What to work on
Write out the selected passage from "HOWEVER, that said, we" to "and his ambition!", both included.

Selected passage
Impending Brief Hiatus/Non-Hiatus

by NealBailey on June 1, 2012 at 12:49 am
Posted In: blog

No, don’t be afraid, we’re not going to suddenly start missing updates! Dex is a art making MACHINE, folks. He truly rocks.

HOWEVER, that said, we want to get a good buffer going, as we have eaten up a bit of it with other, cool SUPER SECRET stuff Dex has coming out elsewhere, and more power to him for his industry, his skill, and his ambition!

He said to me that he could knock out the buffer and kick his own ass and do it, and by God, he would have, because I’ve never met more of a workaholic artist than Dex, but my response, as should be yours, is “NO!” Don’t kill yourself, buddy. I told him that I was sure all of you fine folks would understand if he took it easy catching up, especially given our SECRET POSTERS.

Ah-whah, you say?

Well, Dex, about a year ago, did five truly awesome posters. Some of you may have seen one of them in color if you bought the second trade. The others, you haven’t seen, and they give you a bit of a tease as to what’s coming, along with a compelling image. They will be what you see Monday, Wednesday, and Friday, with perhaps a special surprise or three on Tuesdays and Thursdays, to thank you for your patience in a break in story, but no break in content. This will last from page 151 on June 15th, a Friday, the last page of the third trade, through when we return with new story pages on July 2nd, a Monday.

Anyone out there who wants to do a guest piece is more than welcome to contact me. We have planned material, but I’d love to see stuff others might want to put together. Doesn’t matter if you’re five and it’s your first drawing or if you’re Adam Hughes. And if you are Adam Hughes and you want to do a piece, I will gladly dress up in leather and model. Or, alternatively, agree not to dress up in leather in exchange for the piece. Atsa good deal for independent art! The only important thing, and this is absolutely essential, please only send in existing Charlies/Charlenes/characters. While I’m sure your Charlie ideas would be wonderful, there’s a legal issue there, and I’d have to delete them unseen, which would make me sad. I wish we lived in a world where I could say “Come up with crazy Charlie ideas, and we’ll showcase the best ones!” and could just trust the world to be cool, but then I run the risk of someone saying I stole an idea from them, and I gotta protect Charlie and company.

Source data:
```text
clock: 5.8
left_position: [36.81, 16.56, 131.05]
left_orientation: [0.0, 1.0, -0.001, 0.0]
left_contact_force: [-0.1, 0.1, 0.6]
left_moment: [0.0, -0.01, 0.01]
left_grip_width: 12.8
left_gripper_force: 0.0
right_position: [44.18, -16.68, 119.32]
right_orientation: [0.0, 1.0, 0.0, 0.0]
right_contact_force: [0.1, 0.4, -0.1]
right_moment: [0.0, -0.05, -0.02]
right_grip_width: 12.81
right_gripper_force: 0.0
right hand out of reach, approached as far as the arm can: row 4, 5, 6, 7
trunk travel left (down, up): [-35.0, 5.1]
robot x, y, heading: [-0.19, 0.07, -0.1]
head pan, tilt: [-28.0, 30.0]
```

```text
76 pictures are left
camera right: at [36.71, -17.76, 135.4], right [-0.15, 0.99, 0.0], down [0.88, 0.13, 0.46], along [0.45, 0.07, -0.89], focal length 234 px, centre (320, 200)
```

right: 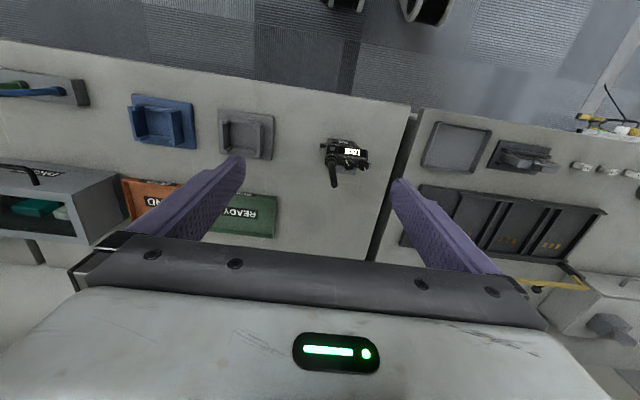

* * *

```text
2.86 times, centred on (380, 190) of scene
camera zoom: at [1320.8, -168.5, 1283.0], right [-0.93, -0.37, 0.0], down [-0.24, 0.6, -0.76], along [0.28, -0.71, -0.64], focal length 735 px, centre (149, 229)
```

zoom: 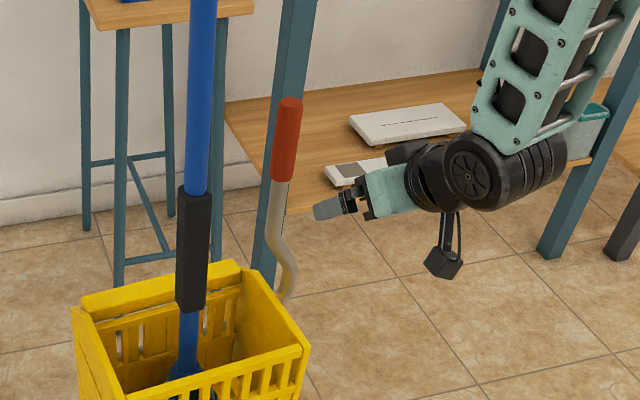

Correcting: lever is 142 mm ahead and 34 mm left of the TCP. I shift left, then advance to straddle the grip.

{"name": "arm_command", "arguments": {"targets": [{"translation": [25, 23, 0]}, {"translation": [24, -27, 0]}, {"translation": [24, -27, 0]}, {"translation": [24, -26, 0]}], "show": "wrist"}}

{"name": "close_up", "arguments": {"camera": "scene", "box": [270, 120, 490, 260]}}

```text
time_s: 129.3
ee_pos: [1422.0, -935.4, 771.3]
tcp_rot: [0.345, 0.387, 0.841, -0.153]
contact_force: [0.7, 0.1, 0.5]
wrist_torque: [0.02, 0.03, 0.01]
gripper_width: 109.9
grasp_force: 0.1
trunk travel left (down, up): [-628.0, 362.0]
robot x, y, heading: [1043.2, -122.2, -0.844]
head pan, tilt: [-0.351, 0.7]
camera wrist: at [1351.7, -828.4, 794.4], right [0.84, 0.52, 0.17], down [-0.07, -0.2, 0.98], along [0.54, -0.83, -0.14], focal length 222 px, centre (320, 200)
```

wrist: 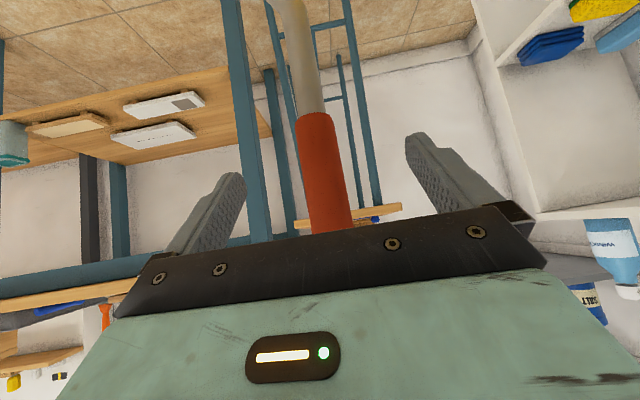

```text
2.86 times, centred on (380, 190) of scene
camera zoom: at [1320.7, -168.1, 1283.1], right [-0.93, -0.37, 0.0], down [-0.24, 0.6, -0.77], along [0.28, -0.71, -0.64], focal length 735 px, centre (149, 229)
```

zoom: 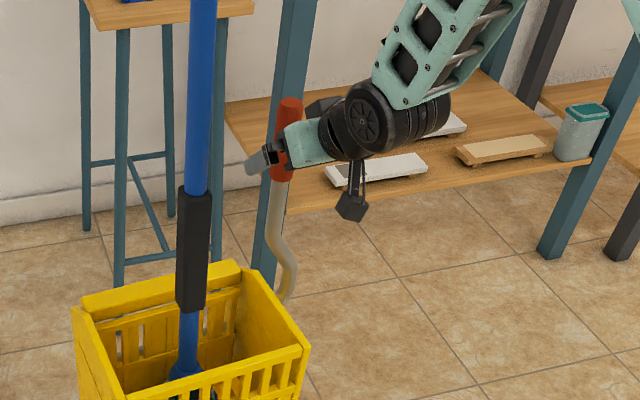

Output of the exercise
HOWEVER, that said, we want to get a good buffer going, as we have eaten up a bit of it with other, cool SUPER SECRET stuff Dex has coming out elsewhere, and more power to him for his industry, his skill, and his ambition!